CHAPITRE 21
L'Imam et le monde
invisible
Certaines personnes ont le don de communiquer avec le monde invisible,
soit par le moyen d'une grande faculté intuitive, soit par la grâce divine
qui les illumine sans effort de leur part. Ils accèdent ainsi à certains
mystères ou réalités cachées au commun des gens. Le type de
connaissances auxquelles ces personnes parviennent, est inaccessible aux
moyens habituels de la connaissance ordinaire. expérience, argumentation,
raisonnement, théorie, etc...
Ce type de connaissance est dit suprasensible, et ne peut par
conséquent s'expliquer dans un cadre matériel ou matérialiste. Mais son
existence n'est plus contestée. Il est cependant le seul moyen de
connaître l'Absolu, et le réel.
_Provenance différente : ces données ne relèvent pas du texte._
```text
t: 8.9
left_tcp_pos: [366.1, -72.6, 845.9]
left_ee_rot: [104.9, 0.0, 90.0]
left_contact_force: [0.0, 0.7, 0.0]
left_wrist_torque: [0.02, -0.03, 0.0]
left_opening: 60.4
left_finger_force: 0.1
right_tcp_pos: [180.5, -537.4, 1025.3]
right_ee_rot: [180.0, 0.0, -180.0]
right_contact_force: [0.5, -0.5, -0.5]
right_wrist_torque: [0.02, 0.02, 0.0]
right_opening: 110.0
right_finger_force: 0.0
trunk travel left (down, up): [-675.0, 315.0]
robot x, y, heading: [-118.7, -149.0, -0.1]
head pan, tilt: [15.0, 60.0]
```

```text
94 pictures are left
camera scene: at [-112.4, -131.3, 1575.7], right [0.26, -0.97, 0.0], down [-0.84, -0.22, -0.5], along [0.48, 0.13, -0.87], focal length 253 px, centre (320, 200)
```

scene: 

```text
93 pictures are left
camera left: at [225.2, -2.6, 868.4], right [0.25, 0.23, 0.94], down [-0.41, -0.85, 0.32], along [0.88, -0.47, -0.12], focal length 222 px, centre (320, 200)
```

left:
Nous donnons ici, à titre d'exemple, le
témoignage d'un grand savant moderne, prix Nobel de Médecine, le Docteur
Alexis Carrel.
"L'existence de la clairvoyance et de la télépathie est une donnée
immédiate de l'observation. Les clairvoyants saisissent, sans
l'intermédiaire des organes des sens, les pensées d'une autre personne.
Ils perçoivent aussi des évènements plus ou moins éloignés dans l'espace
etle temps. Cette faculté est exceptionnelle. Elle ne se développe que
chez un très petit nombre d'individus. Mais elle existe à l'état
rudimentaire chez beaucoup de gens, Elle s'exerce sans effort et de façon
spontanée. Elle paraît très simple à ceux qui la possèdent Elle leur donne
de certaines choses, une connaissance plus sûre que celle qu'ils
obtiennent par les organes des sens. Il leur est aussi facile de voir
les pensées d'une personne que d'analyser l'expression de son visage.
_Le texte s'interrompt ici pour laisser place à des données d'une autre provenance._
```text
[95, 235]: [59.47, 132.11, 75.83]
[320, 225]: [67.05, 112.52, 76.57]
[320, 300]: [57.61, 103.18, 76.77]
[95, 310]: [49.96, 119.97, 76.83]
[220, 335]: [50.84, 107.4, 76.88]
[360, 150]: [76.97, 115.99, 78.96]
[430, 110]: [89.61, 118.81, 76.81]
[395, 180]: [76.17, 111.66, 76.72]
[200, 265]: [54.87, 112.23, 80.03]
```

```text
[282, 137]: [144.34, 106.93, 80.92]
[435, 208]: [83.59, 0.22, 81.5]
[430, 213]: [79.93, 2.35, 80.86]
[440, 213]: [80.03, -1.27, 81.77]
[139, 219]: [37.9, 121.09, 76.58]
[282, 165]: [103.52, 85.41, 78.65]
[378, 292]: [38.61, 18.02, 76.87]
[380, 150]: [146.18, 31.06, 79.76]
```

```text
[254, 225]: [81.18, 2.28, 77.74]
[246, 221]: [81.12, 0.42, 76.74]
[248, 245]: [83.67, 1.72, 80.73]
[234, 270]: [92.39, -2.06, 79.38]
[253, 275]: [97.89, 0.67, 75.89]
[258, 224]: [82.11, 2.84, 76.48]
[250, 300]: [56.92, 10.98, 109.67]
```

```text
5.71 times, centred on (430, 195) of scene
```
Mais, voir et sentir sont des mots qui n'expriment pas exactement ce qui
se passe dans leur conscience. Ils ne regardent pas, ils ne cherchent pas.
Ils savent.
La lecture des pensées et des sentiments paraît être apparentée à la
fois à l'inspiration scientifique, esthétique et religieuse, et aux
phénomènes de télépathie. Dans beaucoup de cas, une communication
s'établit, au moment de la mort ou d'un grand danger, entre un individu et
un autre. Le mourant, ou la victime de l'accident, même quand cet accident
n'est pas suivi de mort, apparaît un instant sous son aspect habituel à un
ami. souvent le personnage hallucinatoire reste silencieux. Parfois il
parle, et annonce sa mort. Plus rarement, le clairvoyant voit, à une
grande distance, une scène, un individu, un paysage, qu'il décrit
minutieusement et exactement. De nombreuses personnes, qui ne possèdent
pas d'ordinaire le don de la clairvoyance, ont une ou deux fois dans le
cours de leur vie, l'expérience d'une communication télépathique.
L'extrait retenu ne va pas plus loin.